John Paul Jones and the Bonhomme Richard

The American War of Independence had been going on for years when Scottish sailor John Paul Jones reached the edge of the Yorkshire Coast on 23rd September 1779. The Declaration of Independence had been signed three years before but America would not get rid of the British until 1783 and until then the war was going to rage on with the help of the French who had taken the sides of the colonials against the Brits.

 Jones had been going to sea since he had first made a voyage at the age of 13 sailing out of Whitehaven in Cumbria. Over the years he rose to the rank of captain and had several disputes with his crew which left several injured and in some cases dead. He made the journey over to the American colonies and joined forces with them against the British, being given command of several vessels including the Ranger.

It was in 1778 that his name was on the lips of his own countrymen when he raided the town of Whitehaven, the very port that saw his own career begin at such a young age, and from that moment on his name was one that was to be looked out for, with the Royal Navy putting Jones at the top of their hit list.

As he was given a new warship, a converted merchant vessel, named Bonhomme Richard, he began to devise a plot to continue his attacks on the British.

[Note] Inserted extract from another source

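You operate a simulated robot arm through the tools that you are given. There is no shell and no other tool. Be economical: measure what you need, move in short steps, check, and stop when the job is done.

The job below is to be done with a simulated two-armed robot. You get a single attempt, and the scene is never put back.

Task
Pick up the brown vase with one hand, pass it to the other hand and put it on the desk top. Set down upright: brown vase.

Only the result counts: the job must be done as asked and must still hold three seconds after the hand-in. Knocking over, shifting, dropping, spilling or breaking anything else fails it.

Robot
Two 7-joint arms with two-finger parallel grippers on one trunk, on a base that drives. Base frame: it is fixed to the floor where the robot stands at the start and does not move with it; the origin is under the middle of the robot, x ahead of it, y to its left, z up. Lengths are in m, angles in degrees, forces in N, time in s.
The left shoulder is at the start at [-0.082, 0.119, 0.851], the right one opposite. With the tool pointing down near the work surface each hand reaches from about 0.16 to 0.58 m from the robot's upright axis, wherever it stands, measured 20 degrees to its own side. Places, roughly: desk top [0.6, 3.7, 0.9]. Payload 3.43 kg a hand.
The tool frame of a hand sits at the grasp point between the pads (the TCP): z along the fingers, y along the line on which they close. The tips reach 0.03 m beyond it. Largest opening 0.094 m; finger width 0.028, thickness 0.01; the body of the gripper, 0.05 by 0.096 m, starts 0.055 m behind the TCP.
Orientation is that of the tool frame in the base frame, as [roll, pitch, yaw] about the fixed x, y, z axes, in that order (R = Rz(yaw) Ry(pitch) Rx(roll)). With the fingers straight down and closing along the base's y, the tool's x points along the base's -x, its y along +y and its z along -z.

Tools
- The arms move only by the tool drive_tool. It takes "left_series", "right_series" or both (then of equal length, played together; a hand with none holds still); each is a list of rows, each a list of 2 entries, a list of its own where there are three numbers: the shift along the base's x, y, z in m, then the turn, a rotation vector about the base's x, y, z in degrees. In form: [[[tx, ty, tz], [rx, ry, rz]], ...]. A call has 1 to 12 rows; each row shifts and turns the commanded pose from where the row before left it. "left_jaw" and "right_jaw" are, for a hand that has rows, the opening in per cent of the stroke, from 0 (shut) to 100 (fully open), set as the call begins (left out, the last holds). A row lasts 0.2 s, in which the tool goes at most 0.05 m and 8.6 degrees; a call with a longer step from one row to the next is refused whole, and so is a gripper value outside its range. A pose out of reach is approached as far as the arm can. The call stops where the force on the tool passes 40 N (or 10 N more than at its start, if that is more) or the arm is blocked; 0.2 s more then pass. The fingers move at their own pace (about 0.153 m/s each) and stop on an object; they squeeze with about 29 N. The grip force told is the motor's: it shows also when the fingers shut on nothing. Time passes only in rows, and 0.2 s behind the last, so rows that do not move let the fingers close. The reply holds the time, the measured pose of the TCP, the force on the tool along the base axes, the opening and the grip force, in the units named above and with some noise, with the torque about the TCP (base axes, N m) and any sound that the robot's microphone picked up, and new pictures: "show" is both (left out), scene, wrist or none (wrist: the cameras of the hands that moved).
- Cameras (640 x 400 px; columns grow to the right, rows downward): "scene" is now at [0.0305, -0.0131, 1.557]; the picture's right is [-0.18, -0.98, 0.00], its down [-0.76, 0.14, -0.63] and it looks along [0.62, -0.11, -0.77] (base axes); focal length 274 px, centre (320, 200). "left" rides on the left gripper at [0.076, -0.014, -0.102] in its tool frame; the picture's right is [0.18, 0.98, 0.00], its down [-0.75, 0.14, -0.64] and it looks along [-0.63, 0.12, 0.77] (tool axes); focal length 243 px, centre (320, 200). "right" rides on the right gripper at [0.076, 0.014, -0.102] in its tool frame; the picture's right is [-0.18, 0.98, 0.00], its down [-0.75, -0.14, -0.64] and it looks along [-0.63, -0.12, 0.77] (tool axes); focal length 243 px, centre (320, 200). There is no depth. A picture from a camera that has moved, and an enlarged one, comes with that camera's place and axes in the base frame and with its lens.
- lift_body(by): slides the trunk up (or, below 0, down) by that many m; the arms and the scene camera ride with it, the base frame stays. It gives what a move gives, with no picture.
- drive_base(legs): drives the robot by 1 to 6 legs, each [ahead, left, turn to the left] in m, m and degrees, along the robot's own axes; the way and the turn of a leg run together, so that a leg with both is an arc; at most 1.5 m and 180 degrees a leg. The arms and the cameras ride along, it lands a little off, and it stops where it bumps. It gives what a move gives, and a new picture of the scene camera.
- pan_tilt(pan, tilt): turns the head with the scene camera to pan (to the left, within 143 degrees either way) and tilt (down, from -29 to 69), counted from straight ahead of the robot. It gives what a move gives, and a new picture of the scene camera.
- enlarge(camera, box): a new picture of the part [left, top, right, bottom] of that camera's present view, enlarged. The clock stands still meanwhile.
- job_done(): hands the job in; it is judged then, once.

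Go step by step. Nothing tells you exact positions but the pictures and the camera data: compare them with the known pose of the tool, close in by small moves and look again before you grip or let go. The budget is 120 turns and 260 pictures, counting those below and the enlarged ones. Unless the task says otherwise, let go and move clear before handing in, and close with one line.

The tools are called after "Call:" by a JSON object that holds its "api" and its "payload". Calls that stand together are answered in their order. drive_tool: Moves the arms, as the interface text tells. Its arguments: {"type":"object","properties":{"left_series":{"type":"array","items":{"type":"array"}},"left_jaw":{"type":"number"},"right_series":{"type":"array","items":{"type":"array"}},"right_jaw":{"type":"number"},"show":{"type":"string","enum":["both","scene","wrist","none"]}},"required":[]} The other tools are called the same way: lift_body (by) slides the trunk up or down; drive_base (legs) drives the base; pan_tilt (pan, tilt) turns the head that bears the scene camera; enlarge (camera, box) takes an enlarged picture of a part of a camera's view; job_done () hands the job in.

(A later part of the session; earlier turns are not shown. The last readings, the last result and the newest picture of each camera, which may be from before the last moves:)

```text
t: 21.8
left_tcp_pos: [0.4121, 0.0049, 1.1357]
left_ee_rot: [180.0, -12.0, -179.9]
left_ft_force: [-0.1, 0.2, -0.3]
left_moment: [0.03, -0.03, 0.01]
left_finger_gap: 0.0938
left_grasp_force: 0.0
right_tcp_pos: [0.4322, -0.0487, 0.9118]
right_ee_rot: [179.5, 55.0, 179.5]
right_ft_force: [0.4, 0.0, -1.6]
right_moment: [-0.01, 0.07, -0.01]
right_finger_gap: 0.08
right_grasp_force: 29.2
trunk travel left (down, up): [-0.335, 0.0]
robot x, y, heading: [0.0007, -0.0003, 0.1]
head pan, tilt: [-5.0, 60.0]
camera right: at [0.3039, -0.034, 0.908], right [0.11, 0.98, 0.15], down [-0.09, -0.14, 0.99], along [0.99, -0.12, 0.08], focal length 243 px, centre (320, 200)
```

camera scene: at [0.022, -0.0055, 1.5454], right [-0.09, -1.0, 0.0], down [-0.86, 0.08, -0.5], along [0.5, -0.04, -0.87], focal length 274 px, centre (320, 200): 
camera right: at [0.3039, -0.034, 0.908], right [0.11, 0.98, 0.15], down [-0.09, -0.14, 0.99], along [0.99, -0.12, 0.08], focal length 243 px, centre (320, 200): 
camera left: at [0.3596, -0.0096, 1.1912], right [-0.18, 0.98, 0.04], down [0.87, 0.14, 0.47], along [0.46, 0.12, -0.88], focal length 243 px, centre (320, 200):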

Now as he patrolled the waters off Flamborough Head he found the perfect target - a convoy.

The British warships Serapis and Countess of Scarborough were escorting a fleet of ships and were soon getting their guns ready when the American fleet was sighted. The convoy hastily retreated while the Serapis and Countess took on the Bonhomme Richard, Pallas, Alliance and Vengeance. Incredibly the two ships managed to fend them off for a long time until the Serapis and Bonhomme Richard became locked together.

There they drifted over the night blasting each other constantly until it became obvious that drastic action had to be taken. Jones boarded the Serapis and took over the ship, moving all available items over from his own ship before setting it adrift where she sank up to two days later.

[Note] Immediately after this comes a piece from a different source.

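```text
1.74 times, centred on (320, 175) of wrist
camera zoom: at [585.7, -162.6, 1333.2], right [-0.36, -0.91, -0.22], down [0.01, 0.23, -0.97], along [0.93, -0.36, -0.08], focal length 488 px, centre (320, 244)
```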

Serapis was taken to Holland as a prize where she would later sink after catching fire off the island of Madagascar, the wreck being discovered in 1999.
The Battle of Flamborough Head went down in history. It has always gone down as an American victory but in actual fact was it really? The British mission was to protect the convoy - which escaped without harm. The American mission was to attack the convoy which they failed to do. The battle was ended after the British surrendered not realising that the Bonhomme Richard was in a worse state than they expected.

There are monuments to both Jones and the battle that you can visit, on the top of Flamborough Head itself is the Toposcope (above) commemorating this historic battle, a statue in Washington DC (Below) and his birthplace in Kirkbean has a museum full of interesting artifacts from his life. Near the town of Filey in East Yorkshire is the John Paul Jones public house (top photograph).

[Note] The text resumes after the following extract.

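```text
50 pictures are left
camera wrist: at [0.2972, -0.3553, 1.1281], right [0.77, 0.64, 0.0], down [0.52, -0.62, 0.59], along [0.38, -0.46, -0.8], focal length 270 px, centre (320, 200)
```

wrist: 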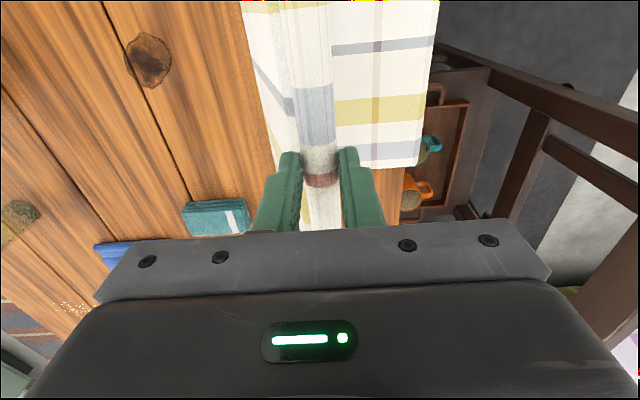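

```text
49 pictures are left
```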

There have been many expeditions to search for the wreck of Jones's ship including four by famous author Clive Cussler. More recently the Ocean Technology Foundation have scoured the seabed using some of the most high-tech equipment available with assistance from the United States Navy. Although several interesting points have been discovered there is to date nothing concrete to link any discovery with that of the missing Bonhomme Richard. This includes the countless claims of a discovery that have produced no evidence to date of anything even remotely linked to this wreck.

John Paul Jones died in 1792 in Paris, his grave remaining a mystery until 1905 when a US-led search team finally announced that a six year search had located the "Father of the American Navy." His body was exhumed and brought to his final resting place as the US Naval Academy in Maryland where he lies in his magnificent tomb to this day.

A trip to Paris in 2018 gave me the opportunity to see the house where John Paul Jones died where a plaque now hangs (above).